-- Begin --

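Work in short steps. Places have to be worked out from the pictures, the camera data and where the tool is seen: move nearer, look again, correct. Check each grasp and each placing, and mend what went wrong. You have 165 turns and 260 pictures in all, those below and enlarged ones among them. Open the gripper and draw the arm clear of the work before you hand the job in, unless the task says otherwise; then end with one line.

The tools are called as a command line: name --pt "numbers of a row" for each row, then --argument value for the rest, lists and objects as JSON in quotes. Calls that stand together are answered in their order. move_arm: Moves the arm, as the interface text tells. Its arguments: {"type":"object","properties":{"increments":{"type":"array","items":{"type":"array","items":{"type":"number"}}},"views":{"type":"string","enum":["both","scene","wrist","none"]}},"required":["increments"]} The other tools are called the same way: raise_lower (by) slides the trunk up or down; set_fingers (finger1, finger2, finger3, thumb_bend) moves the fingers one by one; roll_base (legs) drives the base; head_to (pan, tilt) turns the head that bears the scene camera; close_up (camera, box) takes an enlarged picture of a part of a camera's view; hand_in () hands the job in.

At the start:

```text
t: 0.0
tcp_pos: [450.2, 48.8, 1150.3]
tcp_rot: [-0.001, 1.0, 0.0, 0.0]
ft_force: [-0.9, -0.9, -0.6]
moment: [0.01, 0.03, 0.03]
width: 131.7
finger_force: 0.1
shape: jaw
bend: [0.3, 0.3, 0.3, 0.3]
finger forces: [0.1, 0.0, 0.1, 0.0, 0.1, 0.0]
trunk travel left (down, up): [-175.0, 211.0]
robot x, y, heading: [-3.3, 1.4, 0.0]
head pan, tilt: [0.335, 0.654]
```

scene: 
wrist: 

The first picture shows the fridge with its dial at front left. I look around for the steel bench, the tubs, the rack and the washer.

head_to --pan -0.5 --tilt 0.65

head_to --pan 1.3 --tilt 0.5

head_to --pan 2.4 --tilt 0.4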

-- End --

Type the whole listing again, unaltered. Put each line that is not blank into a JSON list as a string.

● FINISHED TASK:
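[
  "Work in short steps. Places have to be worked out from the pictures, the camera data and where the tool is seen: move nearer, look again, correct. Check each grasp and each placing, and mend what went wrong. You have 165 turns and 260 pictures in all, those below and enlarged ones among them. Open the gripper and draw the arm clear of the work before you hand the job in, unless the task says otherwise; then end with one line.",
  "The tools are called as a command line: name --pt \"numbers of a row\" for each row, then --argument value for the rest, lists and objects as JSON in quotes. Calls that stand together are answered in their order. move_arm: Moves the arm, as the interface text tells. Its arguments: {\"type\":\"object\",\"properties\":{\"increments\":{\"type\":\"array\",\"items\":{\"type\":\"array\",\"items\":{\"type\":\"number\"}}},\"views\":{\"type\":\"string\",\"enum\":[\"both\",\"scene\",\"wrist\",\"none\"]}},\"required\":[\"increments\"]} The other tools are called the same way: raise_lower (by) slides the trunk up or down; set_fingers (finger1, finger2, finger3, thumb_bend) moves the fingers one by one; roll_base (legs) drives the base; head_to (pan, tilt) turns the head that bears the scene camera; close_up (camera, box) takes an enlarged picture of a part of a camera's view; hand_in () hands the job in.",
  "At the start:",
  "```text",
  "t: 0.0",
  "tcp_pos: [450.2, 48.8, 1150.3]",
  "tcp_rot: [-0.001, 1.0, 0.0, 0.0]",
  "ft_force: [-0.9, -0.9, -0.6]",
  "moment: [0.01, 0.03, 0.03]",
  "width: 131.7",
  "finger_force: 0.1",
  "shape: jaw",
  "bend: [0.3, 0.3, 0.3, 0.3]",
  "finger forces: [0.1, 0.0, 0.1, 0.0, 0.1, 0.0]",
  "trunk travel left (down, up): [-175.0, 211.0]",
  "robot x, y, heading: [-3.3, 1.4, 0.0]",
  "head pan, tilt: [0.335, 0.654]",
  "```",
  "scene: ",
  "wrist: ",
  "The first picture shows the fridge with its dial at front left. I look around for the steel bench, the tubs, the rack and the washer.",
  "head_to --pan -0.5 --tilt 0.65",
  "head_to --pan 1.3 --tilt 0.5",
  "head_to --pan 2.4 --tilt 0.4"
]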